Among its priority areas, the grid initiative will seek to modernize transmission planning, using various national studies and technical assistance in the process. The Federal Energy Regulatory Commission is also examining potential transmission planning reforms, one of the primary focus areas of a transmission proceeding the commission launched in July 2021 (RM21-17).


Additionally, the DOE's initiative seeks to improve the federal permitting process for transmission projects by designating national corridors in capacity-constrained areas and using public-private partnerships to accelerate upgrades and new projects. The grid initiative will support transmission research, development and demonstration projects as well.


The infrastructure law contained billions of dollars for grid infrastructure, including a new $2.5 billion transmission facilitation program to build new lines as well as repair and upgrade existing facilities. The legislation also will provide more than $10 billion in grants to help states, tribes and utilities strengthen the grid against future outages.

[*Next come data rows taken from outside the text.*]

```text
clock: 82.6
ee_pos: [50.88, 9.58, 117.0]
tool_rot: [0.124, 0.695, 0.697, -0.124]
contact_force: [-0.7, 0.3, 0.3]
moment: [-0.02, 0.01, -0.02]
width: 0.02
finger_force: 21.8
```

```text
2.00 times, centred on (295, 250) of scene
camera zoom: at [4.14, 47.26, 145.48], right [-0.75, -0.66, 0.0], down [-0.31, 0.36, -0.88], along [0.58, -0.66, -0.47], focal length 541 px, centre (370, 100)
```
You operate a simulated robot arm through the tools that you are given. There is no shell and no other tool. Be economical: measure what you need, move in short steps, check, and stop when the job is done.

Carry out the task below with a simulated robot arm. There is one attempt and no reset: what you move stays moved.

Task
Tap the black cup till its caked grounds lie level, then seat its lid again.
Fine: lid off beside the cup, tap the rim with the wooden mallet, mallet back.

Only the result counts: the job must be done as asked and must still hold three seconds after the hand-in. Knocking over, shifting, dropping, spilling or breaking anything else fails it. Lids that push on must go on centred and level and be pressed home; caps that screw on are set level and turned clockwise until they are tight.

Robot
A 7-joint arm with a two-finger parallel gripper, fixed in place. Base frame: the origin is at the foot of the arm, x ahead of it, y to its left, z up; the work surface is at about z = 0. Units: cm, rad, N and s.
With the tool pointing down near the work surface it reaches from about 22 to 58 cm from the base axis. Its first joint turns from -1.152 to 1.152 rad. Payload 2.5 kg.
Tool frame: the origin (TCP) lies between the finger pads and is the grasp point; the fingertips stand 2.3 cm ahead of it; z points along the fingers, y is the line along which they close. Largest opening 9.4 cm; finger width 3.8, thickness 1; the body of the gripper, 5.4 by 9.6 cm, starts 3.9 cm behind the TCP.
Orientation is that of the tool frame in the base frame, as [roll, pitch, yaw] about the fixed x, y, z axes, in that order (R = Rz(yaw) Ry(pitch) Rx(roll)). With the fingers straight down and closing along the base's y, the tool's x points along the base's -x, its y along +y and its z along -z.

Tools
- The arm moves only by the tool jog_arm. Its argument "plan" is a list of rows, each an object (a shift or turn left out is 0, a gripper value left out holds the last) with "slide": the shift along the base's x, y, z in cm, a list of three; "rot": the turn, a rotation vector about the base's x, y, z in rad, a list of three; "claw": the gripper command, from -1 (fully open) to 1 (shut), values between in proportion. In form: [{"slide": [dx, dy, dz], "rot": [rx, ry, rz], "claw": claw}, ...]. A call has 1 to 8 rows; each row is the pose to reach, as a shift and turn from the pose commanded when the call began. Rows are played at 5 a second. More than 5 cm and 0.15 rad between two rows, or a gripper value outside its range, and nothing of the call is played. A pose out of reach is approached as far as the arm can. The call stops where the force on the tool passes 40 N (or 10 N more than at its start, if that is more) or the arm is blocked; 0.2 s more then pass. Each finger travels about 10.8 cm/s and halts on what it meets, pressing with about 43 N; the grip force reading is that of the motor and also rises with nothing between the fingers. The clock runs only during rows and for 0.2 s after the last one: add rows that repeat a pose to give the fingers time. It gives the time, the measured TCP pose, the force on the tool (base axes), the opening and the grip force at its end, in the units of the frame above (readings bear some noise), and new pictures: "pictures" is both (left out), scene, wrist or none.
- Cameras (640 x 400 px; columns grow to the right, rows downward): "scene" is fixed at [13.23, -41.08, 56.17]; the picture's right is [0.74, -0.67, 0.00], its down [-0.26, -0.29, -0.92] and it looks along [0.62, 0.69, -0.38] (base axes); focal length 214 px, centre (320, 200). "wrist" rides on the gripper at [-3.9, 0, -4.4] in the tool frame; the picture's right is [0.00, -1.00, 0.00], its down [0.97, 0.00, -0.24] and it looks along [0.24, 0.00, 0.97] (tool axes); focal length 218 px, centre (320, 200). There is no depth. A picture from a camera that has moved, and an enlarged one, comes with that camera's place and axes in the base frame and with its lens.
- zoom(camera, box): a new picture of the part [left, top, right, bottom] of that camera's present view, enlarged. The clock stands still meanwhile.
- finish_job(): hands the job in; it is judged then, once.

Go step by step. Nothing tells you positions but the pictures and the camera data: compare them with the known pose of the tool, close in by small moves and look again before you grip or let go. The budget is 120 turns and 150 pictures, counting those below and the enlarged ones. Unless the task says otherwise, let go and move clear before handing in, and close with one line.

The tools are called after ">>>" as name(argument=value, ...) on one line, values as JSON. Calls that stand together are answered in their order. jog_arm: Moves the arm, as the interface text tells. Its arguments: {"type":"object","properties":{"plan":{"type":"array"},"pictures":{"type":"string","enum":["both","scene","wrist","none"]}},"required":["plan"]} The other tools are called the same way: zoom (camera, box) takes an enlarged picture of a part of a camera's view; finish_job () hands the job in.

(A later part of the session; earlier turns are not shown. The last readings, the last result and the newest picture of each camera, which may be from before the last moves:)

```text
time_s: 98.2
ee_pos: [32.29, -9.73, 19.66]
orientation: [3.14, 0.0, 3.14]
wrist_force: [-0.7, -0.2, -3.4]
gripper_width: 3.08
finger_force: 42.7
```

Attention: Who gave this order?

Lastly, the Department of Agriculture is creating a rural energy pilot program using $10 million in available grants to help underserved communities deploy community-scale clean energy technologies. The grant funding is in addition to money approved through the American Rescue Plan enacted in 2021 to promote job and workforce development, including in areas previously dependent on coal mining.


"Today's announcements build on a year of unprecedented progress on clean energy deployment," the White House said in a fact sheet on the new initiatives.


Build Back Better


Despite the new executive actions, the Biden administration stressed that the US cannot fully realize its clean energy potential without Congress' help.


In November 2021, the US House of Representatives passed the roughly $2 trillion Build Back Better Act, a massive social spending package that contained $555 billion for climate programs. But the legislation, which Democrats are trying to pass along party lines using the budget reconciliation process, remains in limbo in the US Senate amid concerns from moderate Senator Joe Manchin, Democrat-West Virginia.


"The administration continues to use every tool available to deploy clean energy at a record pace," the White House said in its Jan. 12 fact sheet. "But to fully seize the opportunities of a clean energy economy, President Biden is pressing forward on passing the Build Back Better Act."


During a Jan. 11 background call organized by the White House, a senior administration official said the White House is "continuing to make the case, continuing to work with the Congress, continuing to pursue this agenda every way we know how."